Monday, May 7, 2012

The Importance of Good Coaches


Our second oldest son is nearing the end of his first year as an algebra teacher and assistant coach (for football and lacrosse) at a public high school about an hour from where we live.  A couple of days ago, his lacrosse team was playing nearby, so my husband and I went to the game. Although it's always fun to watch a game of lacrosse ("the fastest game on two feet," as they call it), what we enjoy most of all--now that our boys' playing days are over--is seeing our son in his role as coach.

Our son's mentor, his old lacrosse coach (who still coaches at his old high school), was at the game, too, scouting for an upcoming game between their two teams.  Before the action started, our son chatted with the man who was his head coach from the time he was a ten-year-old novice learning the sport in the youth league until he was a high school senior who ended his career as an All-State defenseman and Academic All-American.

When our son took a break from college to come home and figure out what career he really wanted to pursue, he worked as a teacher's aide for a few years before finishing his undergraduate degree and master's at the state university nearby; he also began helping out with his old high school's lacrosse team.  He ended up working under his mentor for five years; together with his father (his other mentor), he coached the defense--and in fact was part of the coaching staff throughout the four years that our youngest son was in high school.  Those years spent working as a teacher's aide and acting as an assistant coach for the football and lacrosse teams at his alma mater made him realize that those were the two things he was passionate about: teaching and coaching.

I saw this sign that said, "Coaches teach sports; teachers are classroom coaches."  It's so true that the two go hand-in-hand.
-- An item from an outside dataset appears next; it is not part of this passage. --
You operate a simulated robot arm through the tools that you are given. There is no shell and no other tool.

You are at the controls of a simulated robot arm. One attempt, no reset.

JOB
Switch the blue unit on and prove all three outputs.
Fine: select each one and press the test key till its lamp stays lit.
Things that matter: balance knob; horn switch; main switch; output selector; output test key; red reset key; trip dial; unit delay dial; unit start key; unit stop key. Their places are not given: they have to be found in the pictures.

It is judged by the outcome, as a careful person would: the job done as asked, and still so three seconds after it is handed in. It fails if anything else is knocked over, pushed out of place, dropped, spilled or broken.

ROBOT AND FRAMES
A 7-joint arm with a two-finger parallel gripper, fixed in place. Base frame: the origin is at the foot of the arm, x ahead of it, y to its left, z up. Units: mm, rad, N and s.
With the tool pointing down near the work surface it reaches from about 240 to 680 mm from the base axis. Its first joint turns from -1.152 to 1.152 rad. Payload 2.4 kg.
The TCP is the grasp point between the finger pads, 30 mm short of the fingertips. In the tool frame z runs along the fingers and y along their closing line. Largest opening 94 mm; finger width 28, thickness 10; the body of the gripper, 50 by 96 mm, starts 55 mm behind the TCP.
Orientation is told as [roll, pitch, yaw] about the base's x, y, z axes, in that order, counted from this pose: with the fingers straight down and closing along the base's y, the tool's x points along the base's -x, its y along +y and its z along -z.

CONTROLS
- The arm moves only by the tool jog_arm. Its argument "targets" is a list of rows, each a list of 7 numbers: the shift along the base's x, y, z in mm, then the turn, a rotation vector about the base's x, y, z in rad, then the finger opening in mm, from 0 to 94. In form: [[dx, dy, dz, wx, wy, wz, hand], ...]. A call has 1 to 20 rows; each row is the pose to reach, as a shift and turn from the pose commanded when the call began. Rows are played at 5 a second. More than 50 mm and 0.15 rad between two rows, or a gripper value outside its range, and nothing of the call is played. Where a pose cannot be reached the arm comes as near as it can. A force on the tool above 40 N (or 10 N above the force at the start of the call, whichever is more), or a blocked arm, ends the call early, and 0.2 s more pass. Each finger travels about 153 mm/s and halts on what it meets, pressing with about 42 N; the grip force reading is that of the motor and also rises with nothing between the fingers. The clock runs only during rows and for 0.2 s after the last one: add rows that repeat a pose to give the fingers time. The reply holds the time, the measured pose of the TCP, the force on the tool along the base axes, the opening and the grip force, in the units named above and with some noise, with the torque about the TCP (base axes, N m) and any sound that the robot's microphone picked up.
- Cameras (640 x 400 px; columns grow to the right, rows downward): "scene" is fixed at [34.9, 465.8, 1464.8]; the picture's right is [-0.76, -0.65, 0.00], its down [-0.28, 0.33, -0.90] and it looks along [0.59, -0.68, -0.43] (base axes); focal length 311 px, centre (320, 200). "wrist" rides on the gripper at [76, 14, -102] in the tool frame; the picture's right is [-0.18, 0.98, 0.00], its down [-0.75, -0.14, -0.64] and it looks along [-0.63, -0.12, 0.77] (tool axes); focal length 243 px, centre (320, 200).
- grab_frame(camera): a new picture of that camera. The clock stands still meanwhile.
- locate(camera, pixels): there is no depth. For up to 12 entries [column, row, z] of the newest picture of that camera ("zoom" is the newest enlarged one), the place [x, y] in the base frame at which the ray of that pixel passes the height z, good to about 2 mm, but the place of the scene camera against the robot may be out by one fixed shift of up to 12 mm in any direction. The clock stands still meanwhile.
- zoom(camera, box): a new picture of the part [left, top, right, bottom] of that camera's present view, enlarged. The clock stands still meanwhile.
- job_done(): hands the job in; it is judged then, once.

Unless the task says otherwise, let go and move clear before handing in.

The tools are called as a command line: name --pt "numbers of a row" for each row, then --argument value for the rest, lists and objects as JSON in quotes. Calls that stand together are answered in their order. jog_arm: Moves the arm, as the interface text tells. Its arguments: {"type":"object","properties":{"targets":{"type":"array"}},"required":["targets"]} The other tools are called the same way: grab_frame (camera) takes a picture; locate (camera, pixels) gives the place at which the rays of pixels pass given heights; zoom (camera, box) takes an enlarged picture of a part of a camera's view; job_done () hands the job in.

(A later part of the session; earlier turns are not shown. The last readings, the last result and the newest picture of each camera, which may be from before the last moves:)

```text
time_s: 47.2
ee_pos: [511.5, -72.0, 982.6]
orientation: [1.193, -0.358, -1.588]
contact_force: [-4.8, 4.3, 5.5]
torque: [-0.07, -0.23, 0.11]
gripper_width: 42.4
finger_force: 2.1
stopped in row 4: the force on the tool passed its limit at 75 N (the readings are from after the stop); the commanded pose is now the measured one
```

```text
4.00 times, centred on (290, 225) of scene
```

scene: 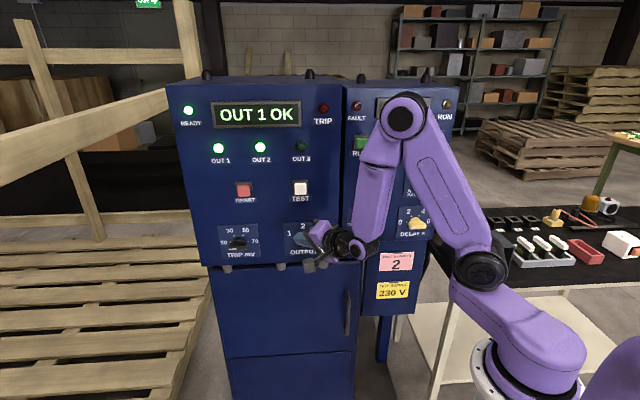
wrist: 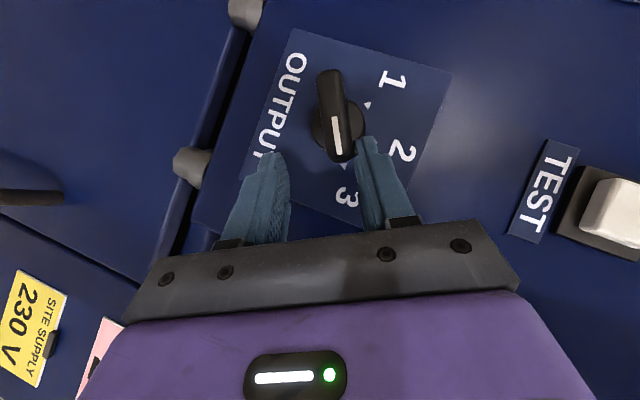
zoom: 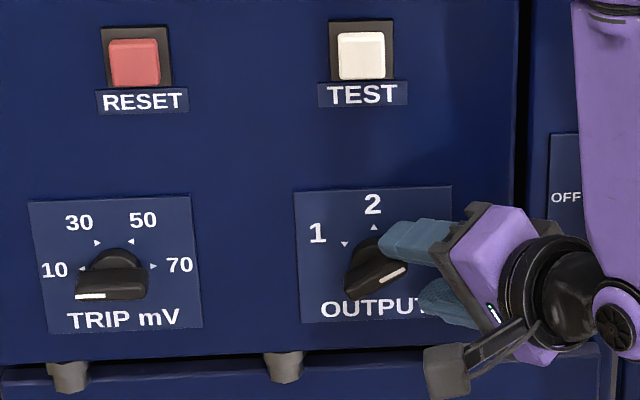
People who are good at one of those things are usually good at the other. Our son is good at both, and he has truly found his niche, his calling.  He's a chip off the old block, because he takes after my husband, who would have made an excellent teacher if he'd chosen that career path.  When we were dating in high school, he was not only a lifeguard but a swimming instructor, and he had a knack for teaching little ones and helping them gain confidence in the water.  As the second oldest of eight, he had an enormous amount of patience with children; I knew even then that he would make an excellent father. My future husband came to visit me at college at the end of my freshman year.  He'd finished his finals, but I was still taking mine, and I was dreading my upcoming calculus exam.  In one tutoring session, he was able to make clear to me material that I hadn't been able to fully grasp for a whole semester, and I ended up acing the final, bringing a low C average up to a B.  That guy is a born teacher!

My husband got involved in coaching when our two oldest sons signed up for Pee Wee football in 1992, and he coached all five of our boys while they were playing in the youth league--and even coached our youngest son's high school freshman football team.  In 1996, our two oldest sons signed up for lacrosse, and my husband became an assistant coach--and again, coached all five boys throughout the youth league years.  He had never played the sport himself, but he became a student of the game and an outstanding coach.  Then in 1999, when our oldest son was a freshman, he began helping out at the high school level.  He ended up being the defensive coordinator for our sons' high school lacrosse team for twelve years, until he finally retired last year at the end of our youngest son's senior season.  He had the privilege of coaching all five of his sons during their high school lacrosse careers, which was a wonderful experience; but the last five of those years were particularly special to him, because he was coaching alongside our second oldest son.

My husband will say that if you take a boy and put him into the military, he will turn into a man overnight.  I believe that team sports like football and lacrosse also help boys to become men--and because of that, their coaches can have a huge impact on their lives.  With my husband's guidance, our sons' high school lacrosse team was a perennial defensive powerhouse; but he taught those boys more than the importance of good footwork and positioning.  Recently, he wrote a letter of recommendation for a boy he'd coached for several years.  When this former player, who's currently a senior, got accepted at the prestigious prep school to which he'd applied, he wrote my husband a touching note thanking him for the letter.  He begins by saying, "Your presence at practice is missed, but you are not forgotten. Every time I find myself a little slow to react, or a half step out of position, I can hear your voice correcting and encouraging me."  He goes on to say, "I am grateful for your recommendation, but more importantly I am grateful for the time and effort you devoted to my development...As I have grown up, I have become increasingly aware of the importance of leadership to any situation...I am certain that your legacy of class, dignity, sportsmanship, and athletic leadership contributed mightily [to both my success] and to the improvement of the school as a whole."  Near the end of the note, he says," I remain profoundly thankful for all that you have done for me as a person.  [You are] truly an example of the Hand of God at work on earth."

WOW, huh?!  Now there's a boy who understands and appreciates the importance of a good coach!  I suspect that before his career is over, our son will receive similar tributes from his players; because when boys become men, they tend to remember the coaches who helped them make the transition.